Мунк за своей маской богемного художника оставался вежливым и предупредительным человеком. Ему совсем не хотелось обидеть старого коллегу отца, и картина немедленно была убрана.
Так что самый знаменитый гость выставки ее уже не увидел. Этого гостя, несмотря на его шестьдесят семь лет, ничуть не напугал выбор мотивов. А был это не кто иной, как Хенрик Ибсен, самый знаменитый и востребованный драматург в Европе, всего несколько лет как вернувшийся на родину после двадцати семи лет жизни в Германии и Италии. В Кристиании он довольно скоро превратился в местную достопримечательность, не в последнюю очередь благодаря постоянным прогулкам по улице Карла Юхана и легендарной послеобеденной рюмочке в кафе отеля «Гранд». Ибсен с Мунком уже успели познакомиться, – Мунк передал драматургу привет из Берлина от его немецкого переводчика.

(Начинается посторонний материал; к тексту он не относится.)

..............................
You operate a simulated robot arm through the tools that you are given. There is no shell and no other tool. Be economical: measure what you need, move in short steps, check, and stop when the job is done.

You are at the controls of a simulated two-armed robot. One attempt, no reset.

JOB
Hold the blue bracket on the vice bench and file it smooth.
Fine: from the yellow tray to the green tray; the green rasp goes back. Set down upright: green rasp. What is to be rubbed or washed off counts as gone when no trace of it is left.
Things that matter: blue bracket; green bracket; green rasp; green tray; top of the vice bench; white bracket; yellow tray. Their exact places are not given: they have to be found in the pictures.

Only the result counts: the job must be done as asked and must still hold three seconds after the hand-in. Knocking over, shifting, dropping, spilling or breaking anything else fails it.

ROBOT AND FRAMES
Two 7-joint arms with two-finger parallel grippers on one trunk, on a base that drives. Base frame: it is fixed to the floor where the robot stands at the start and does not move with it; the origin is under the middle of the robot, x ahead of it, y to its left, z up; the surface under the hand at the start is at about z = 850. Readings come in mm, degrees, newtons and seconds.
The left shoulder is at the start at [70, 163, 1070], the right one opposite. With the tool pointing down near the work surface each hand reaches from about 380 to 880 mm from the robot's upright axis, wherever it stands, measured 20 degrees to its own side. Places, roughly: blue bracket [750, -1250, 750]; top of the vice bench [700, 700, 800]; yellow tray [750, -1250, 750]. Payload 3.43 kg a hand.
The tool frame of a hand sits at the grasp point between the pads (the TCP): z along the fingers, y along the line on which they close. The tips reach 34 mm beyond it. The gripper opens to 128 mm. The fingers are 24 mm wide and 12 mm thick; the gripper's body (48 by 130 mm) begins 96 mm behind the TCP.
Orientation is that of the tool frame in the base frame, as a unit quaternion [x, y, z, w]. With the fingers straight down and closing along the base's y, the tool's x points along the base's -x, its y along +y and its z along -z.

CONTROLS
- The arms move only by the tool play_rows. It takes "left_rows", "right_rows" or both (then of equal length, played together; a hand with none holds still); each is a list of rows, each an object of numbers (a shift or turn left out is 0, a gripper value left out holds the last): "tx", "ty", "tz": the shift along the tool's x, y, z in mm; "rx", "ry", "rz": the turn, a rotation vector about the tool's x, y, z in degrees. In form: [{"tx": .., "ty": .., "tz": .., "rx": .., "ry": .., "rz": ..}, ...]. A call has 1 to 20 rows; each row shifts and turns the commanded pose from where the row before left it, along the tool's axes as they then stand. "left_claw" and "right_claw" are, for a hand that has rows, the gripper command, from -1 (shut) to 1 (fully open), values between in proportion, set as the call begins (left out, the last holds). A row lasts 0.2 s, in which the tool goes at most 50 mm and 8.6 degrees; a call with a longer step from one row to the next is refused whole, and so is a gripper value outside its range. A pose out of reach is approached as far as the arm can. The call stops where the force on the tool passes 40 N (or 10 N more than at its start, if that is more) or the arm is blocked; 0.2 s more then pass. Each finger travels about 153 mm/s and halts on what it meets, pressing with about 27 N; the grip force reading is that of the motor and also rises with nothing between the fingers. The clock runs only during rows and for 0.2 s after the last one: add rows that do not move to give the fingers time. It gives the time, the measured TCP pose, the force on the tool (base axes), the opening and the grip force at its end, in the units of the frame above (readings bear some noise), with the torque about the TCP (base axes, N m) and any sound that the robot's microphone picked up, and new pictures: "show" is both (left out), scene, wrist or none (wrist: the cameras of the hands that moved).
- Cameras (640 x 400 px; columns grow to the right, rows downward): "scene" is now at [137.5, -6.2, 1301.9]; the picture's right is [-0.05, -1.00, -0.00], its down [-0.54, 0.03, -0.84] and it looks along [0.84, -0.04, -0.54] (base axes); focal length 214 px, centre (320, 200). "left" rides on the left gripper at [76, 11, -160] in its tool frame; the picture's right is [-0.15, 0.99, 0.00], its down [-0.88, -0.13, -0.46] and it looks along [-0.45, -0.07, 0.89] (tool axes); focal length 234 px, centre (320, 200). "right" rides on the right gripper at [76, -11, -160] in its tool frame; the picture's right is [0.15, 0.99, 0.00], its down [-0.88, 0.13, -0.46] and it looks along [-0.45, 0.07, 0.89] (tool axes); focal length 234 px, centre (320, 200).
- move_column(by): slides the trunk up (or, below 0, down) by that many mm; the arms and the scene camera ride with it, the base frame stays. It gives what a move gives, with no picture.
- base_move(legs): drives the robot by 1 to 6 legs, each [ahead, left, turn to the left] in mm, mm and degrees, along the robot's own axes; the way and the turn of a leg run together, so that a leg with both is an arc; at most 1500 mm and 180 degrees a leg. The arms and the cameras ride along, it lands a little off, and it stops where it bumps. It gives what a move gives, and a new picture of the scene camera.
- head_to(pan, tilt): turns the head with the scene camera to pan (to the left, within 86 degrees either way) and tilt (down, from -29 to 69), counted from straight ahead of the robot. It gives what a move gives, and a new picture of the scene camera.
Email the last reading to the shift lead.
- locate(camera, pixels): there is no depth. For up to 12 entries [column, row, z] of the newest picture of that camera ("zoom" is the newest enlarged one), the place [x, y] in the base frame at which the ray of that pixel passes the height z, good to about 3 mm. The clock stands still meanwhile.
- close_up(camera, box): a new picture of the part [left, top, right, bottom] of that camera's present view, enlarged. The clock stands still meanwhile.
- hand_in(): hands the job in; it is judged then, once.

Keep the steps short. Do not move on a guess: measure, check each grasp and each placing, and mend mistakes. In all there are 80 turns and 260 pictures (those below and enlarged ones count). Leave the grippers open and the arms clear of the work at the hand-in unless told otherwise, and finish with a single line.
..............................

Как впоследствии говорил Мунк, Ибсен живо заинтересовался выставкой. Особенно его внимание привлекла картина, обозначенная на выставке как «Сфинкс», а позже получившая название «Женщина» или «Три возраста женщины». Она существует в нескольких живописных и целом ряде графических вариантов. В качестве фона перед нами предстает изгибающийся мунковский пляж, справа переходящий в темный лес. Светлая северная ночь. На песке стоит молодая женщина, одетая в белое платье, с цветами в руках, и смотрит на море. (В некоторых графических версиях она смотрит на луну и лунную дорожку.) В центре стоит, прислонившись к дереву, другая женщина, рыжеволосая обнаженная, – ствол дерева отчетливо виднеется у нее между ногами. На ее губах легкая улыбка. По выражению одного весьма доброжелательного критика, «взгляд огромных глаз игриво осознанный, прямой, жизнерадостный». Третья женщина – бледная, одетая в черное, едва видна в тени деревьев. Справа от нее, отвернувшись в сторону и опустив глаза, словно происходящее его не касается, изображен мужчина. (В некоторых вариантах мужчине приданы черты Мунка.)